There’s not much plot given in this first issue; we have a phone conversation that seems to kick off the decision-making for our protagonist, a Minister in the British Parliament being offered the chance to become the Prime Minister and bring respectability back to the office. It seems that this will be an exploration of the pros and cons of our current systems of democracy. Do we really want anyone to be able to lead, when certain decisions can have world-spanning repercussions (such as Brexit), or should there be some sort of base level of competency that we should be asking for in our leadership? And can someone implement unattractive policy that will eventually produce popular results without losing the support to push it past the uncomfortable stage where the benefits can be reaped?

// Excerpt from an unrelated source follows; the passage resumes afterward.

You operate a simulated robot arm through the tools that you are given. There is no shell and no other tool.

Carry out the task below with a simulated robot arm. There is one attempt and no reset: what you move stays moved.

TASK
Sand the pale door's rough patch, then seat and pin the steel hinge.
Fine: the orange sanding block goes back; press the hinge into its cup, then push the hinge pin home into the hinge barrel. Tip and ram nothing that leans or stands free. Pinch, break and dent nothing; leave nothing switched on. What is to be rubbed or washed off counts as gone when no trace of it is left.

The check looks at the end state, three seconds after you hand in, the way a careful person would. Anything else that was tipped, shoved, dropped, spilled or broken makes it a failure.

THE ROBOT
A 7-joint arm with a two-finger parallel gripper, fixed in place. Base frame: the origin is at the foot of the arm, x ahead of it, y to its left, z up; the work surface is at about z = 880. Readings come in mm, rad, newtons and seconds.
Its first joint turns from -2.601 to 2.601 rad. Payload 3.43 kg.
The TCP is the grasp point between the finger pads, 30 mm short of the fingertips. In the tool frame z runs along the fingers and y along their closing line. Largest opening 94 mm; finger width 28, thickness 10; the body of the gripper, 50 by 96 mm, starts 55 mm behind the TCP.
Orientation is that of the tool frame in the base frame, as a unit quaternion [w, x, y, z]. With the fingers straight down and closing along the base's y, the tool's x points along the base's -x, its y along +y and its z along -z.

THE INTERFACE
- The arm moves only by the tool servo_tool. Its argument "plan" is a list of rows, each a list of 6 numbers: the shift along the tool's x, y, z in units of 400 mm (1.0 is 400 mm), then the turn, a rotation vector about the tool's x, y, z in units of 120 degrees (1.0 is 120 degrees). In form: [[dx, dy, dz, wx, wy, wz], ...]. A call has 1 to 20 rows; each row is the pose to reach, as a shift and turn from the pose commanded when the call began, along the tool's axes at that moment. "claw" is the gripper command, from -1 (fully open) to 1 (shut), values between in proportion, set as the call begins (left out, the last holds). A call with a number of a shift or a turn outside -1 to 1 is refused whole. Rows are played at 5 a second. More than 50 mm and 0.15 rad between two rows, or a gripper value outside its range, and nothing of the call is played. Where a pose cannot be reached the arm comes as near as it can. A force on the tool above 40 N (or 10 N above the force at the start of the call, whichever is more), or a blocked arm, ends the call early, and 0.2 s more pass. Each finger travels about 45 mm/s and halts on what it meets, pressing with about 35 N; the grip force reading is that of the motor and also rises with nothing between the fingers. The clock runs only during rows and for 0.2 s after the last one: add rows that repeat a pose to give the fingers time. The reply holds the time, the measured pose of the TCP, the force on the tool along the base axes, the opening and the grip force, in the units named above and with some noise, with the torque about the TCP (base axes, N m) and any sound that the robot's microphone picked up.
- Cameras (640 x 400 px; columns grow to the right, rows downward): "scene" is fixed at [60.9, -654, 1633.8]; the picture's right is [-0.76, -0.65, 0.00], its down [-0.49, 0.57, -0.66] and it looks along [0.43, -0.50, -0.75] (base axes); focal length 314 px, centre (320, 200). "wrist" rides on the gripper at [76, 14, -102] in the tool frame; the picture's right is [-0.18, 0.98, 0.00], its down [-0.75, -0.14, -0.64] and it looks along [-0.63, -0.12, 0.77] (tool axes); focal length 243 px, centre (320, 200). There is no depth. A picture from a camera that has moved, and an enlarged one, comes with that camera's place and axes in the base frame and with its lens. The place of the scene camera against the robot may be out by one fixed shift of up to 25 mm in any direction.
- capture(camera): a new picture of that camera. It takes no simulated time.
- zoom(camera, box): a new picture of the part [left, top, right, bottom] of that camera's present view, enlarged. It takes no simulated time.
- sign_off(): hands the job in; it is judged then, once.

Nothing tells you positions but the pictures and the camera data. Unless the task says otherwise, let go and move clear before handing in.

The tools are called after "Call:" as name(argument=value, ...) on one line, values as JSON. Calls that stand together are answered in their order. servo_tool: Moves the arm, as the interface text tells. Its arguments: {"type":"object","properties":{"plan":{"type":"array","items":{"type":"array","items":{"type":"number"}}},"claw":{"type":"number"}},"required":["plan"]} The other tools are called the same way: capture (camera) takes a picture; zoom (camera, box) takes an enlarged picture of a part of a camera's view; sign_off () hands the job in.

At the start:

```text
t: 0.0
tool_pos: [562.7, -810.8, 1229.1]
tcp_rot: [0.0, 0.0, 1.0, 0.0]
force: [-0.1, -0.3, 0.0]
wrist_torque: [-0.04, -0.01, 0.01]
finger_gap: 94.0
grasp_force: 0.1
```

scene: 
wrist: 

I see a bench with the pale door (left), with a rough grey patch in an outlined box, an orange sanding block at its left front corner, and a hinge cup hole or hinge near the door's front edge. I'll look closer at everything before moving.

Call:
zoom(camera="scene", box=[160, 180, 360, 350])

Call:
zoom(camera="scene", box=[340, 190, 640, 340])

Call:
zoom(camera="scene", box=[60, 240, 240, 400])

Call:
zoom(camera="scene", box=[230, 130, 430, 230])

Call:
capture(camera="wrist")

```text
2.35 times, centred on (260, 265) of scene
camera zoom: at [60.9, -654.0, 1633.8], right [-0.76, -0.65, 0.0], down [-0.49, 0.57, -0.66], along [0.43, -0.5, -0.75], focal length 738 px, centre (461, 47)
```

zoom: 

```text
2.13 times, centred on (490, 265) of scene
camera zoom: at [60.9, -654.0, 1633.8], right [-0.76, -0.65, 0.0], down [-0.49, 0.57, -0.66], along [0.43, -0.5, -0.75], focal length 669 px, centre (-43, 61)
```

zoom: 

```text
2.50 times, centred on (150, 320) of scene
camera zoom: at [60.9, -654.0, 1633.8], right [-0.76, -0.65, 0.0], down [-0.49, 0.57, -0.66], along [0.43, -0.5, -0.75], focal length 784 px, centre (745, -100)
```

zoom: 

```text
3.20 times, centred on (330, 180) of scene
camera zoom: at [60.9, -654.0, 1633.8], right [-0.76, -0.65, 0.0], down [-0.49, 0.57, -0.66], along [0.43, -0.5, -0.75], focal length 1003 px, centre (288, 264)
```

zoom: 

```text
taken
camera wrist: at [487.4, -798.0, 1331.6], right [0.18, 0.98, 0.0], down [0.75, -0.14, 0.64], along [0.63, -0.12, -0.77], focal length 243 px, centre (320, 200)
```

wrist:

The artwork in this work comes across as very British, with a subdued palette that reinforces not only an American’s imagining of England but also reinforcing the mutability of the choices being considered. There’s not much in the way of action, as things are primarily happening in our protagonist’s head, but the compositions are stark and telling in their way of supporting the narrative. Distracted and pensive looks surrounded by the everyday casual grace of people surrounding her seem to be the primary style of the book, and it reminds the reader very well of British dramas high on tension and muted passions.
Fans of slow-burn thrillers and political intrigue will enjoy Queen thoroughly. The content is current and interesting and will cause anyone to question themselves and the world they live in in a positive and constructive way. There’s good conversation that work like this can inspire, and, one way or another, it will stay with you after you finish it.